Donor Briefing Webinar: Legislative Session Update (Monday, September 18, 12-1 pm)
CDTF and Voices for Progress Education Fund are co-hosting a nonpartisan donor briefing webinar on key legislation passed in Sacramento this year, advocacy actions to take and forecasts for priority bills/issues this year and next. We’ll focus on climate change, immigration, criminal justice reform, housing and campaign finance reform. Invitation attached to circulate to your donor networks.
Next CDT/F Meeting (Monday, October 2: general meeting 10:30 am – 12:30 pm, closed advisory board session 12:30-2 pm)
Ludovic and Irene will convene members in the Bay Area and Nicole in Los Angeles, and we’ll all connect by video for most of the meeting. With the growth in our membership this year, our meeting will start with an open general member meeting and transition to a closed advisory board member session. The meeting agenda is attached.
Annual Statewide Meeting (Wednesday, November 15, 11 am – 4 pm)

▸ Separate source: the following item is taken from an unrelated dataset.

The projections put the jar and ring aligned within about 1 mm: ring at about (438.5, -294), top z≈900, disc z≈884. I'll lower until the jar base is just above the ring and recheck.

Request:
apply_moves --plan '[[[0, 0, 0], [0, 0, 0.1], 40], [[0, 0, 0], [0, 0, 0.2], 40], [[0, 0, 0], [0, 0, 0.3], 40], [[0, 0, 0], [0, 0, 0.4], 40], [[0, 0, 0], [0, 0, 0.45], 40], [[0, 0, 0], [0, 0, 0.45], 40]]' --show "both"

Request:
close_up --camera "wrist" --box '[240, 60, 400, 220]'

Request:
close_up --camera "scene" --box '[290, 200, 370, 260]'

Join us for our second annual statewide meeting in Carlsbad, featuring elected officials, labor and community organizing leaders, and other experts speaking on California’s congressional seats critical to winning back the House majority in 2018, California statewide races, and key local races like district attorneys. The meeting is open to all CDT members and other donors. Save-the-Date attached for you to circulate to your donor networks; formal invitation to follow soon.
RESEARCH AND DATA
CDT/F Director Ludovic Blain and Jim Araby, Executive Director of UFCW Western States Council (a key ally in the Eloise Reyes race and in building key state and regional progressive political organizations), authored a piece for the National Committee for Responsive Philanthropy on the role philanthropy can play in responding to right-wing attacks on unions, who play an important role in the social justice movement.